2. India’s FDI inflows fall, outflows double


G. Practice Questions for UPSC Prelims Exam

Question 1. Which of the following is not a characteristic of the tribal revolts during the 
British rule?
  1. Localized nature
  2. Religious leadership
  3. Militant struggle


  1. 1 only
  2. 2 only
  3. 2 and 3 only
  4. None of the above



Question 2. Which of the following is incorrect with respect to the international dateline?
  1. It is an imaginary line that separates two consecutive calendar days.
  2. It sits on the 180º line of longitude in the middle of the Pacific Ocean.
  3. It is a perfectly straight line.
  4. It has been moved slightly over the years.



Question 3. Which of the following statements are correct?
  1. India is a ‘Union of States’ implies the indestructible nature of its unity.
  2. Acquisition of a foreign territory falls within the purview of Article 1.
  3. Exclusive Economic Zone extends up to 200 km into the sea.


  1. 1 only
  2. 1 and 2 only
  3. 3 only
  4. All of the above



Question 4. Consider the following statements regarding Objectives Resolution:
  1. The Objectives resolution was introduced by Jawahar Lal Nehru and B.R Ambedkar.
  2. As per OR, the constituent assembly declared India as Independent Sovereign Republic.
  3. OR was later adopted as the preamble of Indian constitution as it was.
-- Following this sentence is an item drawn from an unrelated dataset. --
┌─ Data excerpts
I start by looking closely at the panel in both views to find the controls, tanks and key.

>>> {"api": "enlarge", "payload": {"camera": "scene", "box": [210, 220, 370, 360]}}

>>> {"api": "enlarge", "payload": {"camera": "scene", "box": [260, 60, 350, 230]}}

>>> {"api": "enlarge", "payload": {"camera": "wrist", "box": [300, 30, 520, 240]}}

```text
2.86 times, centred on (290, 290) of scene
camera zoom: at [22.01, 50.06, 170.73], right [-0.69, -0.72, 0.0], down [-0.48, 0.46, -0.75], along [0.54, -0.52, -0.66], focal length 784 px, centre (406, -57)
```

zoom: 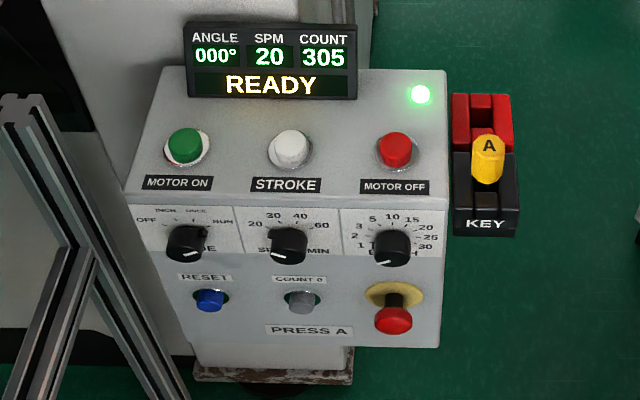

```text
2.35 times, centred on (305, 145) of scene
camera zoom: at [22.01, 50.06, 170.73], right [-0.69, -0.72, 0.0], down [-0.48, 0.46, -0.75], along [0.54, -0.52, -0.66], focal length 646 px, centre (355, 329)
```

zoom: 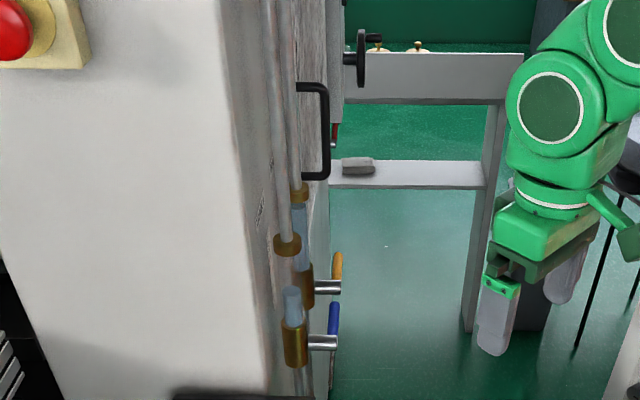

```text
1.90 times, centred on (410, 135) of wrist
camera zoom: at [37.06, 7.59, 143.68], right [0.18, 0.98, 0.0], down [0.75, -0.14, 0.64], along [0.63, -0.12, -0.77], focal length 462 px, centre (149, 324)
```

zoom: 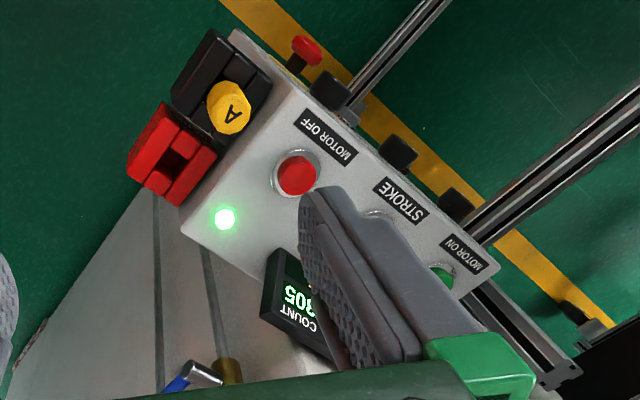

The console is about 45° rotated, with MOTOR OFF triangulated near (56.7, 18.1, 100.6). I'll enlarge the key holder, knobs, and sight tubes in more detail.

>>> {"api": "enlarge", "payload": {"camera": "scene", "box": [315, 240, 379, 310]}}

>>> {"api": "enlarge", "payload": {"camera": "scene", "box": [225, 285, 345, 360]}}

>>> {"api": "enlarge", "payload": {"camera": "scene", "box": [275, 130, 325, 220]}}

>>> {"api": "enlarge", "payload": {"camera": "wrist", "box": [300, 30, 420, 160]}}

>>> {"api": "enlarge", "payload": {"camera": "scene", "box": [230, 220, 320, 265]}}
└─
Which of the following statements are incorrect?

  1. 1 only
  2. 1 and 2 only
  3. 1 and 3 only
  4. 1, 2 and 3




H. UPSC Mains Practice Questions

  1. Equal treatment to un-equals is nothing but inequality. Discuss the right to equality provided by Indian constitution in this context.
  2. The decision of the British government to partition Bengal boomeranged and led to public outrage of far-reaching consequences. Discuss the significance of incidents that followed partition of Bengal in 1905.